Docência no divã #14: Como trabalhar a resistência docente diante do novo?

 

  • Podem necessitar de tempo para aprender novas competências, concentrando a atenção nelas e não no conteúdo do curso: refere-se ao desafio que alguns alunos enfrentam ao tentar adquirir novas habilidades necessárias para realizar atividades em sala de aula. Isso pode resultar em uma concentração maior nas próprias competências, ao invés de focar no conteúdo do curso. Isto não seria um problema se as competências estivessem em sintonia com o que se deseja aprender, o que nem sempre é o caso. Esse desvio de atenção pode interferir na aprendizagem do conteúdo principal, pois os alunos precisam dominar essas novas habilidades antes de realmente se engajar com os conhecimentos da aula. Um exemplo de Martin (2023) ilustra bem este descompasso, ao compartilhar uma experiência que aconteceu em uma de suas aulas. Ao  solicitar aos estudantes uma pesquisa sobre um tema que deveria ser entregue em forma de slides, percebeu que os eles estavam se preocupando mais com design, o layout e os recursos de transição do powerpoint do que aprender e pesquisar sobre o conceito em si. Por fim, aprenderam mais sobre a plataforma do que sobre o tema da aula.

 

  • Baseiam-se numa atitude de aprendizagem autodirigida, criando uma discrepância entre as expectativas e a experiência dos alunos. Aborda a tensão que ocorre quando uma nova abordagem de ensino exige que os alunos assumam um papel mais ativo e independente da sua aprendizagem. Isso pode causar uma diferença entre o que os alunos esperam do processo de ensino (mais direção e estrutura) e a realidade da abordagem (mais autonomia). Essa discrepância pode levar a dificuldades na adaptação, já que os alunos precisam reorientar suas suposições sobre o ensino e a aprendizagem. Um exemplo é olharmos para a pirâmide de Bloom e considerar a complexidade da taxonomia em suas fases. Muitas vezes, nós, professores, nos sentimos pressionados a desenvolver estratégias que direcionam para o topo da pirâmide de Bloom, como analisar, avaliar e criar. Esta supervalorização desses domínios cognitivos leva alguns professores a esquecer da base: conhecer e lembrar. Sem conhecimento prévio ou sem acesso aos conteúdos básicos não será possível chegar ao topo da pirâmide. Por exemplo, você pode promover um debate com seus alunos sobre a inteligência artificial no Direito, mas se não tiver introduzido conceitos ou textos básicos sobre o tema, o debate não irá fluir.  Por isso, as abordagens ativas preveem uma forte interligação entre o conhecimento e o conhecedor, e não dar condições para que os estudantes conheçam sobre o assunto antes de mobilizá-lo será frustrante e ineficaz.

 

Docência no divã #13: Como lidar com a convivência intergeracional na sala de aula

 

Por outro lado, há, ainda, a inabilidade docente para aplicação de métodos ativos que comprometem o engajamento dos estudantes neste tipo de ensino. Sobre este aspecto, Tino (2023) descreve o que chama de má conduta docente em três dimensões:  

  1. Incompetência: refere-se à falta de habilidades pedagógicas dos professores, como pressa na apresentação dos materiais, atividades excessivamente difíceis, comandos pouco claros e falta de reconhecimento de métodos eficazes de ensino.
  2. Ofensividade: envolve comportamentos desrespeitosos, como humilhação pública dos estudantes, uso de intimidação, arrogância e atitudes que contribuem para um clima hostil de aprendizagem.
  3. Indolência: relaciona-se à desorganização, como ausência frequente nas aulas, atrasos e demora na correção e devolução de trabalhos e exames, incluindo o descompromisso do professor durante atividades ativas: como não permanecer conectado com a atividade e ficar sentado somente observando ou realizando outras atividades enquanto os estudantes trabalham. 
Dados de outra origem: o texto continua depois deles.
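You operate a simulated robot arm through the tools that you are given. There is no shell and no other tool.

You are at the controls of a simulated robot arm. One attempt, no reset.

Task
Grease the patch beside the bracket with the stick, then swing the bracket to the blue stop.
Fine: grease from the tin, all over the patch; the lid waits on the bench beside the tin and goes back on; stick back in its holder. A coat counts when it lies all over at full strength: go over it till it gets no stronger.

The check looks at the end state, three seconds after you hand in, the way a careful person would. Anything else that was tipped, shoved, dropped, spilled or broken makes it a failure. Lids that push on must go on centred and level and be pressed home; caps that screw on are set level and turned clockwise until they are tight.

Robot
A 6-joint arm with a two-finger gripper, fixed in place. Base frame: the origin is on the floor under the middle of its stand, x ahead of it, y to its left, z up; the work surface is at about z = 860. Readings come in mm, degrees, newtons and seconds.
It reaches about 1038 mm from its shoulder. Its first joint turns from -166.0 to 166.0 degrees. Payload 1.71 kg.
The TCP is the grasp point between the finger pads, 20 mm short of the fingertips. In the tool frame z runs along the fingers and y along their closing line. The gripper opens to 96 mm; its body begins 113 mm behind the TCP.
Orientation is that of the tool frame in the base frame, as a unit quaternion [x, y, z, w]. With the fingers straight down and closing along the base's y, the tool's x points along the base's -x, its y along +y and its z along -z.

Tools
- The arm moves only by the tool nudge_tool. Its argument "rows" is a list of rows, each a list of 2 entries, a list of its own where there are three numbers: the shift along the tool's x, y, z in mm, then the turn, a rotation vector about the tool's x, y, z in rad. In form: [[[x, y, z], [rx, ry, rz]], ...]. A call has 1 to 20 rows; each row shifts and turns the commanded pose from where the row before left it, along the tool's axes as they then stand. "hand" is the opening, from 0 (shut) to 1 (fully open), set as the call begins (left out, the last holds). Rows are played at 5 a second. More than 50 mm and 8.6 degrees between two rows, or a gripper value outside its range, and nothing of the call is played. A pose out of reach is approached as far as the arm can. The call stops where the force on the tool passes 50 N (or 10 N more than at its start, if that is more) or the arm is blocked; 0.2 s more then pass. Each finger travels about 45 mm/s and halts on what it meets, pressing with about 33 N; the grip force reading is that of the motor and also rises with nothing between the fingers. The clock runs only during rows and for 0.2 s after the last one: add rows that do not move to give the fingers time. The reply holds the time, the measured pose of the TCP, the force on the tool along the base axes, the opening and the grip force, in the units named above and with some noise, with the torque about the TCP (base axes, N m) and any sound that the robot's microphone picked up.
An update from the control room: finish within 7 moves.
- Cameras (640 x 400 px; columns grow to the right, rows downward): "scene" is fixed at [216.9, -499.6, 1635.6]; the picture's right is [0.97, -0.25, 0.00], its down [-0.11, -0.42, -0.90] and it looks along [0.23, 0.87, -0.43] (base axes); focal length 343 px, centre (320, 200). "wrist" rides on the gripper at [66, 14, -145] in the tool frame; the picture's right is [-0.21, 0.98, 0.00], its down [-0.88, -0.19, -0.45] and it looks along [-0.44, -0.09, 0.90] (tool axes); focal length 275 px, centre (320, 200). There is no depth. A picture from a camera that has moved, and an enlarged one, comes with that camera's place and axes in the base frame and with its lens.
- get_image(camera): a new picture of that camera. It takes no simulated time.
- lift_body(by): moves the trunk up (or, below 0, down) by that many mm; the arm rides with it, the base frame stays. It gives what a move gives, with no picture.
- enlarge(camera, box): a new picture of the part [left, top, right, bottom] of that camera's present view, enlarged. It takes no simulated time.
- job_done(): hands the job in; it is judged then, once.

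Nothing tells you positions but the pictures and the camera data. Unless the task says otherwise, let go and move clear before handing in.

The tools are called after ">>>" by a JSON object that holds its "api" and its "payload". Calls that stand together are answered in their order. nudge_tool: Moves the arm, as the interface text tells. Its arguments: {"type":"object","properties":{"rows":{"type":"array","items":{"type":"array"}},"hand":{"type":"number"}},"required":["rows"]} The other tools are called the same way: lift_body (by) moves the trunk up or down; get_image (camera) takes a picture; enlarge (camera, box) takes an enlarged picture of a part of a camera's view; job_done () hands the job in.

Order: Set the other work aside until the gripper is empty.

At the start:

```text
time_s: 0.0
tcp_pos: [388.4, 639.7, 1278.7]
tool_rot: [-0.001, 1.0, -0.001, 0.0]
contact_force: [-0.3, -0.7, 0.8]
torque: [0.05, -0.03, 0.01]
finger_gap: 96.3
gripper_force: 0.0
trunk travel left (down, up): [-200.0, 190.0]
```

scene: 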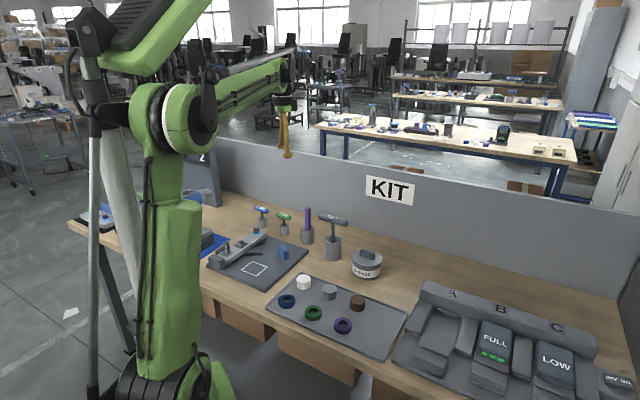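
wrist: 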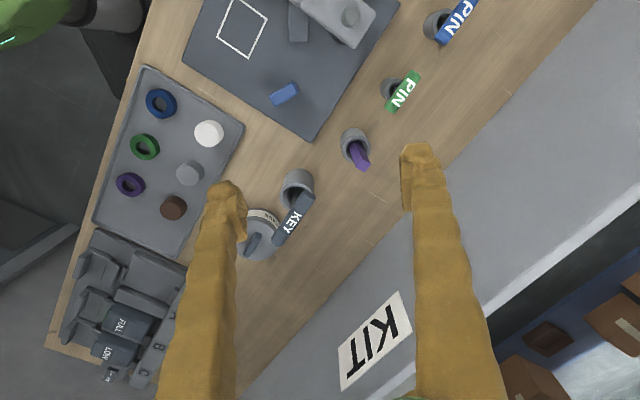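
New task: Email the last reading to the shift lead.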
Essas condutas impactam negativamente a experiência educacional dos alunos, gerando reações resistentes e prejudicando o ambiente de aprendizado.

 

Na sala de aula

 A mudança do papel do professor para atividades ativas exige uma reflexão sobre a transição do ensino tradicional, centrado na transmissão de conhecimento, para um modelo onde o professor atue como facilitador da aprendizagem. Quando o professor está em uma aula expositiva, ele segue um roteiro preestabelecido, há maior controle sobre a dinâmica da aula.  Em uma aula de aprendizagem ativa, há mais improviso, menos linearidade e precisão. O professor precisa se adaptar e responder às necessidades dos estudantes em tempo real, aceitando as contribuições, conectando com os objetivos da aula sem perder o critério de sucesso estabelecido para a aprendizagem. Esta mudança, por vezes, também gera desconforto e resistências no professor. 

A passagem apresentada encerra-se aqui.